▶ **What this task involves**
Pull out every line containing the string "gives".

▶ **Recorded data**
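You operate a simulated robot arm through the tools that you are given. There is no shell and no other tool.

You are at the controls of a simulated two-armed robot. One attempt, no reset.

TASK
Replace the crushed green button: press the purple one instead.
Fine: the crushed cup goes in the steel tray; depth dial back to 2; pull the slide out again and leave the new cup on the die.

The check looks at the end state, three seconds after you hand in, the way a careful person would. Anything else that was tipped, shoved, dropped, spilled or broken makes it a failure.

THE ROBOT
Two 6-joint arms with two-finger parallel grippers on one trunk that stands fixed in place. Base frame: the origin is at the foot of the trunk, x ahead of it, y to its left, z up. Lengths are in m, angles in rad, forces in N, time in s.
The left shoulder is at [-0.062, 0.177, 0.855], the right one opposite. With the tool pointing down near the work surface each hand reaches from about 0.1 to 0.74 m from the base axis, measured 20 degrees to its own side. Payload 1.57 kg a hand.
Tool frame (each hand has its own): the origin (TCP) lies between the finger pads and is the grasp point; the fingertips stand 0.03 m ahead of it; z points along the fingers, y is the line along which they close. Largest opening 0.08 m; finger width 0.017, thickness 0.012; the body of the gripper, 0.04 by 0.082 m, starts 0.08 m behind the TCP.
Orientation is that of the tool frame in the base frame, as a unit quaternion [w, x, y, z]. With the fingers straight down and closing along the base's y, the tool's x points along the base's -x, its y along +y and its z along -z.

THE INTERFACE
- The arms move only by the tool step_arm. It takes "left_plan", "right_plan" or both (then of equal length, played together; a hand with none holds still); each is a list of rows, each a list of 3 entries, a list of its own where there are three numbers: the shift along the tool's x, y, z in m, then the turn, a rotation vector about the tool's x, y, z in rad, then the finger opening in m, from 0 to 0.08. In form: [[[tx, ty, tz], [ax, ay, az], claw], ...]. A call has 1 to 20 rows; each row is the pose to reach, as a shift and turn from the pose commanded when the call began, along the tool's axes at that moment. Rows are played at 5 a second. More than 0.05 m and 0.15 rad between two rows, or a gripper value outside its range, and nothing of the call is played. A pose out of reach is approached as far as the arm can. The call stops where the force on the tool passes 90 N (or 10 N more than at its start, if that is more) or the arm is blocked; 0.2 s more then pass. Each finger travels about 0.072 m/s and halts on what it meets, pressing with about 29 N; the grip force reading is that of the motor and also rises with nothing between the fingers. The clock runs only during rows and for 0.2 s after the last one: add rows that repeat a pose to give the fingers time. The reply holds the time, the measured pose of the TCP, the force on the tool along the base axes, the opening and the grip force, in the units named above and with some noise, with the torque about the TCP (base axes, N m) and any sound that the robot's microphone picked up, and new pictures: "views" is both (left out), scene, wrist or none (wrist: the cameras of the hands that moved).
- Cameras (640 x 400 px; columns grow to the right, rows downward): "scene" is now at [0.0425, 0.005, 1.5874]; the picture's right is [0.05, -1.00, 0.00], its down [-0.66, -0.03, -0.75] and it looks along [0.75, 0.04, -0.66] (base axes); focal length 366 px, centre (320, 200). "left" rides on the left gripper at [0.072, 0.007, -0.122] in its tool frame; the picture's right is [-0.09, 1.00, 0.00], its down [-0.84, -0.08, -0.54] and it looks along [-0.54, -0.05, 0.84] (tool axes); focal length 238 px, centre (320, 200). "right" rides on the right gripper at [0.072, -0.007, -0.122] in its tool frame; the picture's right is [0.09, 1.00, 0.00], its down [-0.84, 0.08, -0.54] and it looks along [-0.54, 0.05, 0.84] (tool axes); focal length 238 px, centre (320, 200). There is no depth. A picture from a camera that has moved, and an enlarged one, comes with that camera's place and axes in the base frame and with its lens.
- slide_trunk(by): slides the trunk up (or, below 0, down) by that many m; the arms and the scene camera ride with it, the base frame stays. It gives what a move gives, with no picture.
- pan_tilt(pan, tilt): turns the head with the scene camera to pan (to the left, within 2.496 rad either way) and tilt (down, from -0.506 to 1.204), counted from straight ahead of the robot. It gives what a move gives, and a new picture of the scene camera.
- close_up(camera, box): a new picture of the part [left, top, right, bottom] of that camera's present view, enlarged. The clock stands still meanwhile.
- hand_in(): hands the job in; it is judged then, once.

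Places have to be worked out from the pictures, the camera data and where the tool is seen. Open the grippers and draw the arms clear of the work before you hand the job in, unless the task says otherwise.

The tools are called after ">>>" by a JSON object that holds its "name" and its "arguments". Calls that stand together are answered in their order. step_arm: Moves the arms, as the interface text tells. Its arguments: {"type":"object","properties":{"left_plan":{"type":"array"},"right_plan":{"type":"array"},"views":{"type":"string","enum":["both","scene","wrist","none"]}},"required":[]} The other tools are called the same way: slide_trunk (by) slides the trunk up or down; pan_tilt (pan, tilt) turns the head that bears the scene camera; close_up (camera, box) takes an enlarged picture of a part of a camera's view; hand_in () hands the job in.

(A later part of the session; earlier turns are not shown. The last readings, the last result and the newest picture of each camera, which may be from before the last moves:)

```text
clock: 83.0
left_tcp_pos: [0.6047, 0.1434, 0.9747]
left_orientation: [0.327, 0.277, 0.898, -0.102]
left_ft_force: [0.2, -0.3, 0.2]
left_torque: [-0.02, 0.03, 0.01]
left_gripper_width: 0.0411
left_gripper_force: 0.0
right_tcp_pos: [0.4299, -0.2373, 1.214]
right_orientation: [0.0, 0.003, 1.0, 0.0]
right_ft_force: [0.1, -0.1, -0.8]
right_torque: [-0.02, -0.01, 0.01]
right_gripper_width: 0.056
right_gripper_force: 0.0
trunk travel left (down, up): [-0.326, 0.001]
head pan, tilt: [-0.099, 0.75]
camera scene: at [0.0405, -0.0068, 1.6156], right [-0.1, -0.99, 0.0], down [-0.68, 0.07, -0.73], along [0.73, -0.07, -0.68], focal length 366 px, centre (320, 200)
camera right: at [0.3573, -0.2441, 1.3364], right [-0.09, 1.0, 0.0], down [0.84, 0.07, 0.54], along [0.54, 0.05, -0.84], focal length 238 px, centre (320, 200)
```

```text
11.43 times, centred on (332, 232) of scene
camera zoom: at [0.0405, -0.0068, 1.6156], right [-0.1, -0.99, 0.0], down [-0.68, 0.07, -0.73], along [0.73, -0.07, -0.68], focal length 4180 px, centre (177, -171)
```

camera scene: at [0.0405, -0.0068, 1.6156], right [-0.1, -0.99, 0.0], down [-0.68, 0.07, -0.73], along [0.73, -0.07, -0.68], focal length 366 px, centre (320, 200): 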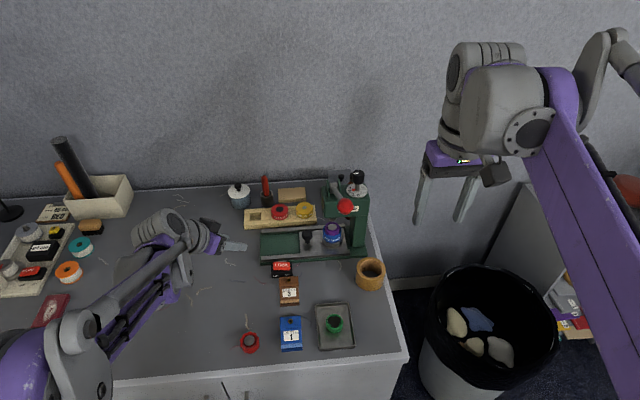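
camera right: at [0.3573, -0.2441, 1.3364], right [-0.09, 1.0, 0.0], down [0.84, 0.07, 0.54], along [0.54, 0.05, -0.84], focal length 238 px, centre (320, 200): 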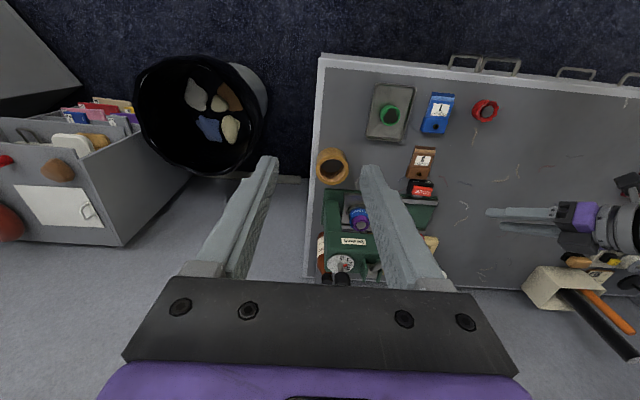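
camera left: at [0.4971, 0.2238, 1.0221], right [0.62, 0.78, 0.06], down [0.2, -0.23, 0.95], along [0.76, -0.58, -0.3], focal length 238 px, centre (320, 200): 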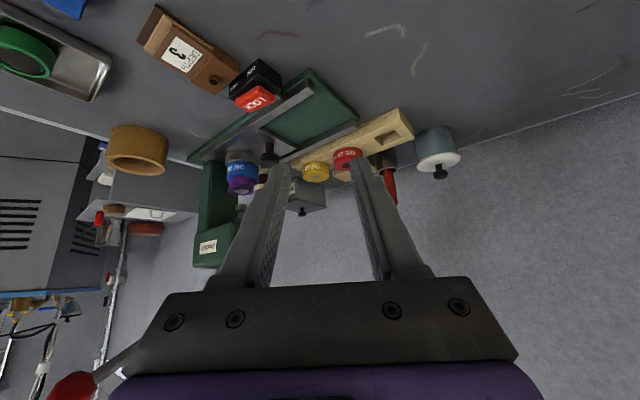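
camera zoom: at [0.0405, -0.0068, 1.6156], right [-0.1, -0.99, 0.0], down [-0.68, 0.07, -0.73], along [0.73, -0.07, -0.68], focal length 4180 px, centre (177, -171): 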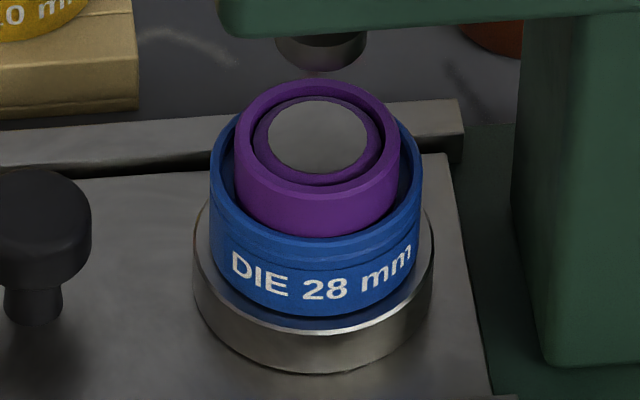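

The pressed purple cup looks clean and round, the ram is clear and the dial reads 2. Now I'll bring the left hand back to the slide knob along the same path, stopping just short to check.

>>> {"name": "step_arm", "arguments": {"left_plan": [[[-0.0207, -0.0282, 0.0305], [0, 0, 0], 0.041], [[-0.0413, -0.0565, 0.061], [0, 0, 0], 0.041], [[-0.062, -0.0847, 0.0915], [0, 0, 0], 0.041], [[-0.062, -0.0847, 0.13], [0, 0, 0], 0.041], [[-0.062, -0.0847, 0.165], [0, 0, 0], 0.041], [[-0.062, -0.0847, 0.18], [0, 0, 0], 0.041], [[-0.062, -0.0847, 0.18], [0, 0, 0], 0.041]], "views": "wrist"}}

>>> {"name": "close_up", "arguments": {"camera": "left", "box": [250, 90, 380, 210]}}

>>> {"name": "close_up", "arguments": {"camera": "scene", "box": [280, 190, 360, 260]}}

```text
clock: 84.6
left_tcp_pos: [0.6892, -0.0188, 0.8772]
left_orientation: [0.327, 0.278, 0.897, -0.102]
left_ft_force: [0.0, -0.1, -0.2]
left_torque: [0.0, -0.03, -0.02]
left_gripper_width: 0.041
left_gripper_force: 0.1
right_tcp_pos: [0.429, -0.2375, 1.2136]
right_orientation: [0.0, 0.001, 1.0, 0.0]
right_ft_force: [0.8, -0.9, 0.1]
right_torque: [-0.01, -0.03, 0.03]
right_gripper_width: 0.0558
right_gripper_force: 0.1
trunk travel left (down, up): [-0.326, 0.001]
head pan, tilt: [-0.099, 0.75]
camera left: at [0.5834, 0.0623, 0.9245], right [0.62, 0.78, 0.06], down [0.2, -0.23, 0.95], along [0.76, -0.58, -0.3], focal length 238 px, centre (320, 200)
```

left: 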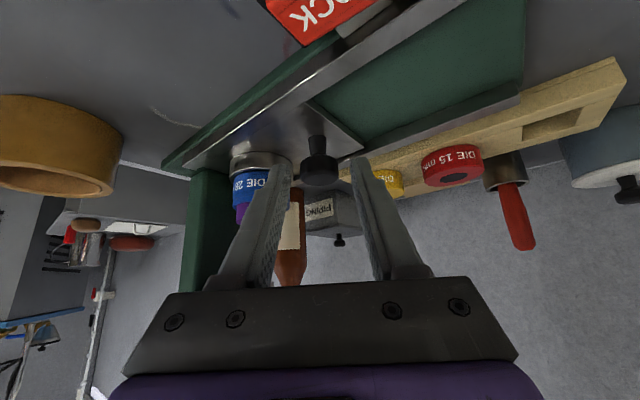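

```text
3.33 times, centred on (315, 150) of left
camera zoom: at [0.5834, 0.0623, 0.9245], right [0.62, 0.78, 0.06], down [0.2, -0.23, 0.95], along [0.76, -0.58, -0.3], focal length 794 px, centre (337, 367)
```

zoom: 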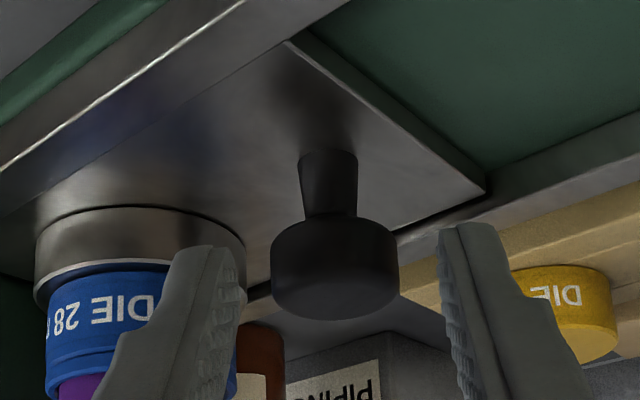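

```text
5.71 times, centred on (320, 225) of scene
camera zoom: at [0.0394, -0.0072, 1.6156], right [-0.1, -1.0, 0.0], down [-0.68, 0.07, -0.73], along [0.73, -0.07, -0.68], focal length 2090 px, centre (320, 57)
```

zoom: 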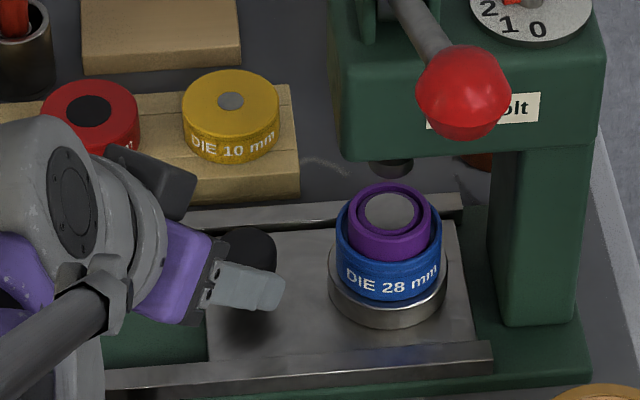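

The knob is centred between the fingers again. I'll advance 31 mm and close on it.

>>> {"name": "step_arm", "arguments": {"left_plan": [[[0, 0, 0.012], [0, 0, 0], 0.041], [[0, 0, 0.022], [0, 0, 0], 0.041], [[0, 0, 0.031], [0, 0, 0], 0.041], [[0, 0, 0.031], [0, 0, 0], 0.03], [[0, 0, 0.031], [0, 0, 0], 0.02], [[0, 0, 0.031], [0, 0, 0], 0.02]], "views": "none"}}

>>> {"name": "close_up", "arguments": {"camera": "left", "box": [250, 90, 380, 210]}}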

▶ **Solution to the problem**
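- slide_trunk(by): slides the trunk up (or, below 0, down) by that many m; the arms and the scene camera ride with it, the base frame stays. It gives what a move gives, with no picture.
- pan_tilt(pan, tilt): turns the head with the scene camera to pan (to the left, within 2.496 rad either way) and tilt (down, from -0.506 to 1.204), counted from straight ahead of the robot. It gives what a move gives, and a new picture of the scene camera.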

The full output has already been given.